==== SOURCE ====
(Tremblement de Terre)
How you doin’? Comment vas tu'? Ah, Paris… Je le sais bien. Quel endroit c'était. L'art, la nourriture, le chocolat, la pâtisserie et puis il y a les gens. J'ai entendu un jour certains dire que Paris est le plus bel endroit du monde et que si vous vous débarrassiez de tous les Parisiens, ce serait tellement mieux. Oh, so sorry—pardon my French. I was just showing off. Allow me to translate.
Ah, Paris…I know it well. What a place… The art, the food, the chocolate, the pastry and then there are the people. I once heard someone say that Paris is the most beautiful place in the world and if it wasn’t for all the Parisians it would be so much better. The taxi drivers are the worst. But forget about all that, it’s Happy Hour Friday.
Earthquake is a cocktail that was supposedly invented by a French painter named Henri de Toulouse-Lautrec. He is that distinctive looking Frenchman known for capturing (and painting) the beauty and debauchery of the famous Moulin Rouge. Actually, he became quite famous himself for his beautiful paintings and this cocktail.
The Earthquake is made with equal parts of absinthe and cognac, although some recipes suggest gin as the third component. *Absinthe is historically described as a distilled, highly alcoholic beverage. It is an anise-flavored spirit derived from botanicals, including the flowers and leaves of Artemisia absinthium, together with green anise, sweet fennel, and other medicinal and culinary herbs.
As the name suggests, it is called Earthquake because of the powerful effects of this specific alcohol combination, which tends to shake one up a bit.
====
EXERCISE REQUIREMENTS - Supply the part of the source that comes after its last sentence.
==== RECORDED DATA ====
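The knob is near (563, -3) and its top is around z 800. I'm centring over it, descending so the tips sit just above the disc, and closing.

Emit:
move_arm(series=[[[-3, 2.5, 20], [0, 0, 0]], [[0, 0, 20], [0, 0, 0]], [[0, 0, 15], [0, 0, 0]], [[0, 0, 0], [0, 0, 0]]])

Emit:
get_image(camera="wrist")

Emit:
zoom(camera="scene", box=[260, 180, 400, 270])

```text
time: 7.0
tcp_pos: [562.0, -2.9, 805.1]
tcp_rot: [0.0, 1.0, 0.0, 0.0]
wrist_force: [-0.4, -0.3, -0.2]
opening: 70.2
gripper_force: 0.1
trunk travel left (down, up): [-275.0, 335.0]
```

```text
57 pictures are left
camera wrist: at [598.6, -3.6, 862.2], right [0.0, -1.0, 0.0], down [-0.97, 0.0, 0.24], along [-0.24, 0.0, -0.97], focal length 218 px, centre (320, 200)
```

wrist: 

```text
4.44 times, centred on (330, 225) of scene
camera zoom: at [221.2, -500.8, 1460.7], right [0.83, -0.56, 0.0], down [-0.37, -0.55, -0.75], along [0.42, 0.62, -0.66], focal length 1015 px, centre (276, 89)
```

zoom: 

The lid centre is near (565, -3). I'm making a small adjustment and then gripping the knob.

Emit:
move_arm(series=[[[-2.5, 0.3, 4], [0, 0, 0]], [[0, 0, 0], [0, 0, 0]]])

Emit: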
====
RESPONSE -
The combination of liquids has to be shaken vigorously before being strained into a martini or brandy glass with ice. Optionally, Earthquake can be garnished with a sugar cube and/or a lime wheel.
Yield: 1 cocktail
3 ounces absinthe
3 ounces cognac
Variations: The original recipe calls for equal parts of cognac and absinthe, 3-ounces each. However, some suggest this is too strong and prefer to lower the amounts to 1-ounce of absinthe and 1-ounce cognac. Also, 1 ounce of gin is often added to the cocktail and Pernod can be used instead of absinthe. For this cocktail, the cocktail glass is the drink ware of choice, although using a brandy or an absinthe glass will also work.
ChefSecret: Originally, this cocktail is made by mixing the ingredients and then pouring them into a chilled cocktail glass. Still, today, a common practice is to shake the ingredients with ice to dilute the drink and then strain it into a glass.
Covid-19 Quip of the Day: “I walked into a liquor store the other afternoon and a customer asked me, how much should I spend on a bottle of wine? I thought for a moment and replied, during these times… about a half an hour.”